I have duly perused the application and the replying affidavit. I have also duly considered the submissions of both counsel. The court has discretionary power under Rule 8 of Order IXB to set aside judgment entered or order made under order IXB in consequence of non attendance of a party. This discretionary power is exercised so as to do justice to the parties. Rule 8 of Order IXB gives the court unfettered discretion to vary an ex-parte judgment or set aside an order. It was said in MBOGO v. SHAH (1968)EA 93 that –
“while the court would exercise its discretion to avoid injustice or hardship resulting from inadvertence or excusable mistake or error, it would not assist a person who has deliberately sought to obstruct or delay the course of justice”.
In PATEL v. EA CARGO HANDLING SERVICES  EA 75, it was said that -
“…..no judge would, in exercising the discretion conferred on him by the rule, fail to consider both (a) whether any useful purpose would be served by setting aside the judgment, and obviously no useful purpose would be served if there were no possible defence to the action and (b) how it came about that the applicant found himself bound by a judgment regularly obtained to which he would have set up some serious defence.”
This court has in the past proceeded in similar cases on the footing that no litigant should be shut out from putting forward his/her version of facts and while it is cognizant of the axiom that to error is human and is alive to the fact that there is no default or error that cannot be compensated by way of costs save where irremedial prejudice would be caused it will unless a litigant has acted deliberately to obstruct justice or delay the cause of justice, normally exercise its discretion so as to do justice by hearing the matter on merit. Harris J.succintly put the principle thus:-
“…….this discretion is intended so to be exercised to avoid injustice, or hardship resulting from accident, inadvertence, or excusable mistake or error, but is not designed to assist a person who had deliberately sought, whether by evasion or otherwise, to obstruct or delay the cause of justice…..”. See SHAH v. AMBOGO (1967) EA 116 at page 123.
The case of MAINA v.MUGIRA KLR 78 referred to by Mr. Athung’a in this connection is germane.
Applying these principles to the application, should the court exercise its discretion to set aside the order dismissing the suit? It was presumptuous of Mr. Anziya to expect that the suit would not proceed to hearing merely because of the Preliminary objection filed on his behalf on the morning of the hearing on 30.11.2004. While the failure of the plaintiff to attend court on 30.11.04 may be explicable on Mr. Anziya’s advice to him, Mr. Anziya’s failure to attend court appears to have been due to over-commitment. He was however alive to the need to attend the hearing and he did send counsel to hold his brief. His Notice of Preliminary Objection was an attempt to thwart the hearing, albeit without success.
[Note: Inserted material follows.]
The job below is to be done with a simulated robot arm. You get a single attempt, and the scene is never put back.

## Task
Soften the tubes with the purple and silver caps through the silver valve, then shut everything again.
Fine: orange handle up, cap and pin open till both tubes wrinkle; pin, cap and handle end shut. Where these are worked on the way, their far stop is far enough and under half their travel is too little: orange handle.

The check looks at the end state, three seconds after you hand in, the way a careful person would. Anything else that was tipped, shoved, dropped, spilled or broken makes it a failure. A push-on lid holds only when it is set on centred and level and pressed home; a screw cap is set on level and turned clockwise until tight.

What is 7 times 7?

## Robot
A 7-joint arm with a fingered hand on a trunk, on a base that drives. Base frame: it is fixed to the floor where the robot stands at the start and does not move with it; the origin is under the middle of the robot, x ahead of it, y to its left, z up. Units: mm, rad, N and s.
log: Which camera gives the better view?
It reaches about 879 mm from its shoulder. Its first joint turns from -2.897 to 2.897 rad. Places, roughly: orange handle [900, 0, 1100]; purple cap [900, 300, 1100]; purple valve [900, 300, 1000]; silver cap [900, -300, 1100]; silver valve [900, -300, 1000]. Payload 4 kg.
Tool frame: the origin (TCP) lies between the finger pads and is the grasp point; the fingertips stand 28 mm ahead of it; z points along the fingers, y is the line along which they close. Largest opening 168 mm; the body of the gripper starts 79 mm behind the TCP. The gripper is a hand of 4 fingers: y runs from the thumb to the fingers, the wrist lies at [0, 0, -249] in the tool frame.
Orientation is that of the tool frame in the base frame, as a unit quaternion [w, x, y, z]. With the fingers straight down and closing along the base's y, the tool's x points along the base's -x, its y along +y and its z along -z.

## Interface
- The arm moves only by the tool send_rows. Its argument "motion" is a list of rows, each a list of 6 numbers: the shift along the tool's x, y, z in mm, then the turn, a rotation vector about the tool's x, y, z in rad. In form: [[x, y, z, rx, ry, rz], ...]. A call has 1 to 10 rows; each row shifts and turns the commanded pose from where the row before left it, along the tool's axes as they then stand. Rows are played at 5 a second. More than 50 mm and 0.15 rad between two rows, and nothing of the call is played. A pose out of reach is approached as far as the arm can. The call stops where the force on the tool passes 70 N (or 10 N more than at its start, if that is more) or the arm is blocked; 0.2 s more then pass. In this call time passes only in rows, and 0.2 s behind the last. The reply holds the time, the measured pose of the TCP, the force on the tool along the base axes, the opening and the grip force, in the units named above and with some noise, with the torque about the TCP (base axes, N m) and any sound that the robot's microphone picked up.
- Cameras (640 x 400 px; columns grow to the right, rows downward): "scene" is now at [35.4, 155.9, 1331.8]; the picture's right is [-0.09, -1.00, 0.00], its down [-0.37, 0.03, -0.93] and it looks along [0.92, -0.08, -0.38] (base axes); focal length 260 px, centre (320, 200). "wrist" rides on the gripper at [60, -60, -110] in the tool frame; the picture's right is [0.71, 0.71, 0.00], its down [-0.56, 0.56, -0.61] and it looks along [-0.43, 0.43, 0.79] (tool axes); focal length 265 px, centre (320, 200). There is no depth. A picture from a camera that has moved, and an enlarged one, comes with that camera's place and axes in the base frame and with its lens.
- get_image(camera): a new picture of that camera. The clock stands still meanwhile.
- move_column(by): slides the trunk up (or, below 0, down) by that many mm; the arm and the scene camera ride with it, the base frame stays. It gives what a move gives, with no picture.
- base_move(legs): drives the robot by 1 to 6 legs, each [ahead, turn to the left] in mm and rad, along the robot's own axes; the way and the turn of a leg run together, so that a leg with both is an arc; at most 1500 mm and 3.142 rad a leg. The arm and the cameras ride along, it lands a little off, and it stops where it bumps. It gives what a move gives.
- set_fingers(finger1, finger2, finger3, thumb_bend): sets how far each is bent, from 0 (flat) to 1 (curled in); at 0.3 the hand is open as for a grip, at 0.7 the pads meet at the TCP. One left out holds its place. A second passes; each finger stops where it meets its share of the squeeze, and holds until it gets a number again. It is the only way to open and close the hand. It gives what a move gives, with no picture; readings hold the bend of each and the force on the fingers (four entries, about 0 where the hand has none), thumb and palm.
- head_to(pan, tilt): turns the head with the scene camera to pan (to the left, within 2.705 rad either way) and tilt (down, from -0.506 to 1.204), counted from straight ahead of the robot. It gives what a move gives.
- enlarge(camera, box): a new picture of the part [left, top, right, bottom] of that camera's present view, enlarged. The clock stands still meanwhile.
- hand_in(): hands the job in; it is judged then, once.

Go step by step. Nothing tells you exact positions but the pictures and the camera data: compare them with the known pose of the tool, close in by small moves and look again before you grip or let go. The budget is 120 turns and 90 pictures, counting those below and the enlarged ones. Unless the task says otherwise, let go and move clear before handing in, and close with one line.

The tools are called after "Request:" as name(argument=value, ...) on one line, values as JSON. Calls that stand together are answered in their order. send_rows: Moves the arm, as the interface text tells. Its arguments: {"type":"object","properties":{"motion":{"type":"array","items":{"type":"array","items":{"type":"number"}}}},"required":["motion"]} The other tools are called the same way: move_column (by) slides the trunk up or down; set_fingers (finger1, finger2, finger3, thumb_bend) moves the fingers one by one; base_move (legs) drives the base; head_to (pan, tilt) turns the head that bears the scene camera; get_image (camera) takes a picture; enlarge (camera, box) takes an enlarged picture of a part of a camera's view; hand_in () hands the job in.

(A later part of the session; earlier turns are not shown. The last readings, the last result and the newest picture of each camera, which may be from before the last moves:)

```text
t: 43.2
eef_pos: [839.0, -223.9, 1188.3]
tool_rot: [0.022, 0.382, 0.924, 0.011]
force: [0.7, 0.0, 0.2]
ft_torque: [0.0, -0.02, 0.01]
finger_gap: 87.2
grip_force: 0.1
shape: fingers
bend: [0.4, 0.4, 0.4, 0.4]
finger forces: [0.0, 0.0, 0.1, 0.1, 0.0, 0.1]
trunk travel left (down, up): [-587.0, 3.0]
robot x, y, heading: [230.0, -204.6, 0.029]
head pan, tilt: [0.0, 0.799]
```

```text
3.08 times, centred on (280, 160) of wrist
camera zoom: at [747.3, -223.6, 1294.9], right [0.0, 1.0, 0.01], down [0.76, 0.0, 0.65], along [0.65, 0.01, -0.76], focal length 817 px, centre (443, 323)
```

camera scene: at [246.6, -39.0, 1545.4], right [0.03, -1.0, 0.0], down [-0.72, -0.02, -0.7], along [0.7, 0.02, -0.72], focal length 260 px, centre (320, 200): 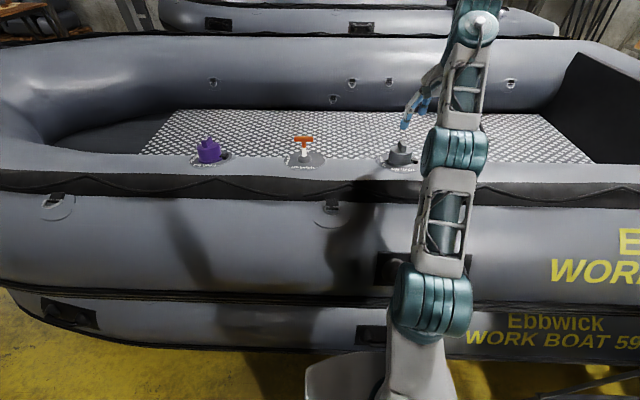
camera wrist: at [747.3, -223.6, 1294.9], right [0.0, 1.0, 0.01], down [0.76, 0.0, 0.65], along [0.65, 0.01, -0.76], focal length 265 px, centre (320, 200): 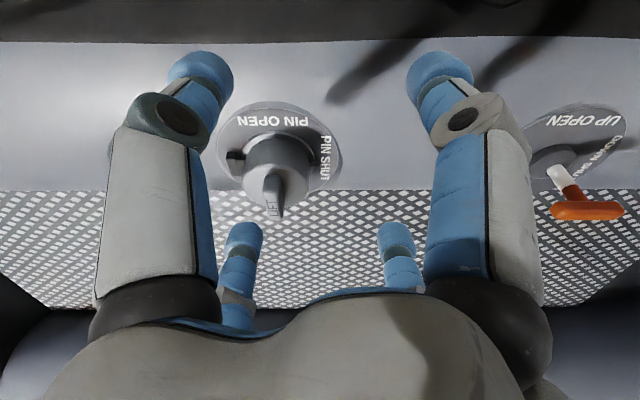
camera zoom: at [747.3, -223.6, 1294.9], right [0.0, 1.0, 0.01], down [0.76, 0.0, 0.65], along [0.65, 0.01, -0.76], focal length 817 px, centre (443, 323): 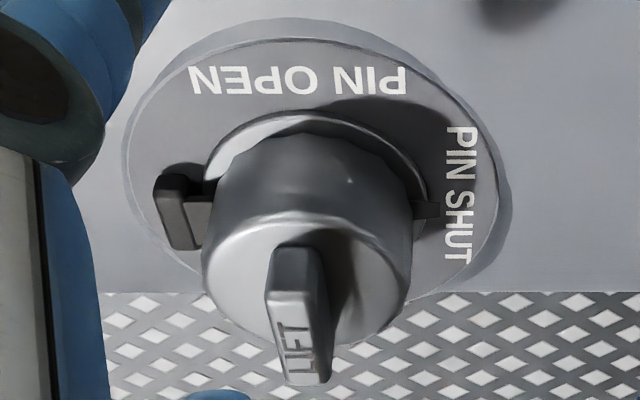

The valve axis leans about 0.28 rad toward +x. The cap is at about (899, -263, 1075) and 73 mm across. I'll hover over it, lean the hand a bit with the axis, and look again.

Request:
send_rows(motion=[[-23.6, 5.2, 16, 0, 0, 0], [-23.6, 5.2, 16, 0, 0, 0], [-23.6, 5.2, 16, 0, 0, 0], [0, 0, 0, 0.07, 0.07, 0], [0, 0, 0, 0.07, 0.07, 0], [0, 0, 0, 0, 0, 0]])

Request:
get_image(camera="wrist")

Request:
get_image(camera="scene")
His conduct cannot, however, be described as a design to obstruct justice but it was certainly a desperate attempt to forestall the hearing. That he was before another judge in Kisumu in HCCC No.347 of 1988 is not disputed. His failure to attend court was neither an accident, inadvertence, nor an error. It was caused by bad judgment on his part. He wrongly advised his client not to attend court and secondly, he failed to liaise in good time with counsel for the defendant about his predicament. Mr. Onsando did tell the court that Mr. Anziya had a part-heard case in Kisumu. Mr. Anziya was between a rock and a hard place. He has shown candour. Law ought to be applied so as to do justice. I think the prejudice that may be suffered by the defendant if the suit is restored is not irremedial and costs would be an adequate remedy. I do not think the plaintiff ought to be punished in the circumstances of this case where he would probably have attended court but for the advise from his advocate. The advocate for the applicant has also shown to my satisfaction that he was prevented from attending court due to circumstances beyond his control. He was in a catch 22 situation.
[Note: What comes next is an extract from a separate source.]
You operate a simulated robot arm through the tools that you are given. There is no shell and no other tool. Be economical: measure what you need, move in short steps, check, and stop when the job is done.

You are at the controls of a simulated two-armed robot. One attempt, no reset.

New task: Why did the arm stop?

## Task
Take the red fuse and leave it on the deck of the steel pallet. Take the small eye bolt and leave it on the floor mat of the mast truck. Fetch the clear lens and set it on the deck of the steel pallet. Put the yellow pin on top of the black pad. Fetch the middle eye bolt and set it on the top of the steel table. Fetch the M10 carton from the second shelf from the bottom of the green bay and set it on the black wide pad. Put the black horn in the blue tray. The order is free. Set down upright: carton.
I am inclined to allow the application. I order that the suit be restored together with the counter-claim which had been withdrawn following the dismissal of the suit. I also order that the applicant/plaintiff shall pay in full the thrown away costs. I direct that the suit be set down for hearing on priority at the beginning of next year. The respondent shall have the costs of this application as well. The application is allowed on these terms.
Delivered, dated and signed at Kakamega this 30th day of November, 2006.